[START OF SUPPLIED INFORMATION]

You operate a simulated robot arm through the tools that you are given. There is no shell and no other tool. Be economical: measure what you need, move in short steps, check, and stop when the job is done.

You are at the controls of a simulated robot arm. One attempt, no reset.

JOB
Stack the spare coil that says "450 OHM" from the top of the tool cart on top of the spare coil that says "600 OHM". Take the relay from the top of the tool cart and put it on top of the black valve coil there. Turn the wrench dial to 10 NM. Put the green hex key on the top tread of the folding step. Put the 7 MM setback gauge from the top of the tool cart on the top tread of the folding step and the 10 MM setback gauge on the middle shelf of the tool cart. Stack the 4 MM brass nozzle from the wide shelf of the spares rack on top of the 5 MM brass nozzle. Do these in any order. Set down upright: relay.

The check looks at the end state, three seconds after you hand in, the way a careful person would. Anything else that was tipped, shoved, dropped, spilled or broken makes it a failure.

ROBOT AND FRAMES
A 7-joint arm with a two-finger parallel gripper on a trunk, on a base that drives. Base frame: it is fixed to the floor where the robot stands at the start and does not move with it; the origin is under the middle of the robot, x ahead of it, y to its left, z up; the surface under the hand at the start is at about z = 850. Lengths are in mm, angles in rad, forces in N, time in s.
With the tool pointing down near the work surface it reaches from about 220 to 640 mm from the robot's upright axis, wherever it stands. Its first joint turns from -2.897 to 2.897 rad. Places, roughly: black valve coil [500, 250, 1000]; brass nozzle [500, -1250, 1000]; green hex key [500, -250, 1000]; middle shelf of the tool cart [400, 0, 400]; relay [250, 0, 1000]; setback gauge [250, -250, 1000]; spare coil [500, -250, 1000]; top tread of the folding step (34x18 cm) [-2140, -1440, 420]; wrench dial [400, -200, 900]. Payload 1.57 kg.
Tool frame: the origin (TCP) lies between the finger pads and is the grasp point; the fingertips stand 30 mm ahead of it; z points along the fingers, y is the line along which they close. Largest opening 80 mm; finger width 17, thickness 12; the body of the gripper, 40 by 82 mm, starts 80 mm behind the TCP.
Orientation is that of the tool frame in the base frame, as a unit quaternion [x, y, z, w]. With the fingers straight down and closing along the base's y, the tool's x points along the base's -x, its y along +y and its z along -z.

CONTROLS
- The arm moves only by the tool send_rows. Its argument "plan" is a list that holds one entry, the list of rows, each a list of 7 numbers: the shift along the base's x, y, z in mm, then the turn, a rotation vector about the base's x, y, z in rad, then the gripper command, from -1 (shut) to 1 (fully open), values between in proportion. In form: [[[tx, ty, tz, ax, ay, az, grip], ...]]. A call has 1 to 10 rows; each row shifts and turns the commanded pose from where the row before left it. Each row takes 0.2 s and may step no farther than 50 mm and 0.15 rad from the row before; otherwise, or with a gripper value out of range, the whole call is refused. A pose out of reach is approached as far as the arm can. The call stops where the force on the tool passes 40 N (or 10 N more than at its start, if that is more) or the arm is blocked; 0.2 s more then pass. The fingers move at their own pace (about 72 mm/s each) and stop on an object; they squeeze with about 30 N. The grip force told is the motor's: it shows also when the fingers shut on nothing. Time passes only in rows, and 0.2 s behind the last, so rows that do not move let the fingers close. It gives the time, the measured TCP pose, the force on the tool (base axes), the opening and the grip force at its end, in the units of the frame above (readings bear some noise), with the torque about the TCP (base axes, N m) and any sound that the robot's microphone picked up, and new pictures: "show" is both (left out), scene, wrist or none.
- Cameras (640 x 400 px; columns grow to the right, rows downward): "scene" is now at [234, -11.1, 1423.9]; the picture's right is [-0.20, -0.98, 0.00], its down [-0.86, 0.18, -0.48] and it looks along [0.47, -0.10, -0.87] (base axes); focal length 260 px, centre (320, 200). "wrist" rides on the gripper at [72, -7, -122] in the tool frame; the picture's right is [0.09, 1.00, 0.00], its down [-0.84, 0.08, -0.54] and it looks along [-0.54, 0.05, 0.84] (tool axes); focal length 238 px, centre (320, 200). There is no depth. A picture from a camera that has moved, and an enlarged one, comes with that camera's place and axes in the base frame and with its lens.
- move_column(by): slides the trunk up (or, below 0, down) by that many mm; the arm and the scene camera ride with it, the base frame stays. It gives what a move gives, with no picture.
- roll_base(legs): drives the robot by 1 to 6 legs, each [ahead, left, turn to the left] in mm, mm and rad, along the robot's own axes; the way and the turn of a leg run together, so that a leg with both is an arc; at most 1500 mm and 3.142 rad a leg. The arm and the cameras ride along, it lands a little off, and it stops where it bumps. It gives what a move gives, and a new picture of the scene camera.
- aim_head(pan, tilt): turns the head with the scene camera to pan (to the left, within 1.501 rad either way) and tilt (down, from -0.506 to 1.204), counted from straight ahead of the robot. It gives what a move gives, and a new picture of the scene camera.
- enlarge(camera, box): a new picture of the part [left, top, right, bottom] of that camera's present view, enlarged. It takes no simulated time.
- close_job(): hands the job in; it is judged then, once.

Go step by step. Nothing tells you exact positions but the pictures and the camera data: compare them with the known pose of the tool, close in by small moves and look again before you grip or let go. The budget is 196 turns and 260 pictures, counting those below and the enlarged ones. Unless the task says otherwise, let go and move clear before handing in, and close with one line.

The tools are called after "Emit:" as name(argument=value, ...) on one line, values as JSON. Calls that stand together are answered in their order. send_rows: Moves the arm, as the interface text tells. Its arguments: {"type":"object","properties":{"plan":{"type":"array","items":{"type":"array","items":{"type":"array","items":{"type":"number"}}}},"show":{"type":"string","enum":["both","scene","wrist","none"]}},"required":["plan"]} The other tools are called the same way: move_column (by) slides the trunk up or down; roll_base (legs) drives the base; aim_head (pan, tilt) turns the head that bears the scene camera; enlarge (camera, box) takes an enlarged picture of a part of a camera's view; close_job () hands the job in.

[END OF SUPPLIED INFORMATION]
[START OF DOCUMENT]

Greg Cote: Miami has 2 shots at elusive 1st national championship in basketball

Tribune Content Agency

MIAMI — It is bound to happen someday … right? Might that time finally be at hand?

College basketball’s NCAA Tournament feeds the March Madness mystique with the idea Cinderella is real and David’s slingshot is, too. This is where anything can happen. Where a lowly 16th-seeded team can shock the world by (albeit very occasionally) beating a No. 1.

So right now, on Friday, the University of Miami men’s and women’s basketball teams are closer than ever, together, at the same time, to ending the two programs’ combined 102-season drought of never having won a national championship.

Only UM, Tennessee, UConn and UCLA have both teams alive in the Sweet 16 round. For the Canes, that’s an historic first.

Coach Katie Meier’s No. 9 seed Miami women face No. 4 Villanova on Friday afternoon in Greenville, S.C. A few hours later on Friday night, coach Jim Larranaga’s No. 5-seed UM men play No. 1 Houston in Kansas City, Mo.

Both Canes teams are underdogs, but small ones.

Larranaga’s guys reached the Elite Eight for the first time a year ago and, for me, this team is better.

[END OF DOCUMENT]

# WHAT IS ASKED
a) Begin with the line that has "A 7-joint arm" in the listing above and end after the line that has "With the tool"; output those lines exactly.
b) Write what comes next in the document.

# SOLVED PROBLEMS
a)
A 7-joint arm with a two-finger parallel gripper on a trunk, on a base that drives. Base frame: it is fixed to the floor where the robot stands at the start and does not move with it; the origin is under the middle of the robot, x ahead of it, y to its left, z up; the surface under the hand at the start is at about z = 850. Lengths are in mm, angles in rad, forces in N, time in s.
With the tool pointing down near the work surface it reaches from about 220 to 640 mm from the robot's upright axis, wherever it stands. Its first joint turns from -2.897 to 2.897 rad. Places, roughly: black valve coil [500, 250, 1000]; brass nozzle [500, -1250, 1000]; green hex key [500, -250, 1000]; middle shelf of the tool cart [400, 0, 400]; relay [250, 0, 1000]; setback gauge [250, -250, 1000]; spare coil [500, -250, 1000]; top tread of the folding step (34x18 cm) [-2140, -1440, 420]; wrench dial [400, -200, 900]. Payload 1.57 kg.

b)
Meier’s women reached the Sweet 16 for the first time in 31 years off a stunning 70-68 upset of No. 1 Indiana on the Hoosiers’ own home court.

Both teams made it through the gauntlet that is the tough Atlantic Coast Conference.

The Canes women beating Indiana marked the biggest victory in program history. I proposed it must also have been the biggest moment in Meier’s professional life, assuming I’d hear fast agreement.

Instead I heard unexpected silence.

“It was a big,” she said Thursday after a long pause. “But biggest … the ‘est’ part makes it final.”

In other words, Meier’s Canes hope they have four more games, four more chances, to go from big to bigger to biggest.

In case you’d like to believe fate is smiling on her team, UM’s game-winning shot to beat mighty Indiana was by a player named Destiny.

“She is so much my heart. So loyal. Such a soldier,” Meier said of fifth-year senior Destiny Harden. “I would hire Dez in a minute in any job, ever.”

Harden and Haley Cavinder lead the team in scoring. Haley and twin sister Hanna joined UM via a huge name, image & likeness windfall and are social media stars with 4.5 million TikTok followers and another 1.3 million on Instagram. Their posts lean toward sexy photos and videos.

But Meier is eager to set straight any misconceptions about them.

“They are never late, first ones to the gym, extra film, they get shots up on their day off,” said the coach of the twins. “They keep it so compartmentalized. Amazingly smart. Amazingly disciplined.”

The challenge for Meier’s team will be in facing the nation’s leading scorer in ‘Nova’s Maddy Siegrist, averaging 29.2 points per game.

“I coached [future WNBA superstar] Breanna Stewart two summers ago in USA Basketball, and she could score like that,” Meier said. “You can scout all you want and they can still rise up and shoot over you. A disconnected team can never defend. But we are highly connected right now.”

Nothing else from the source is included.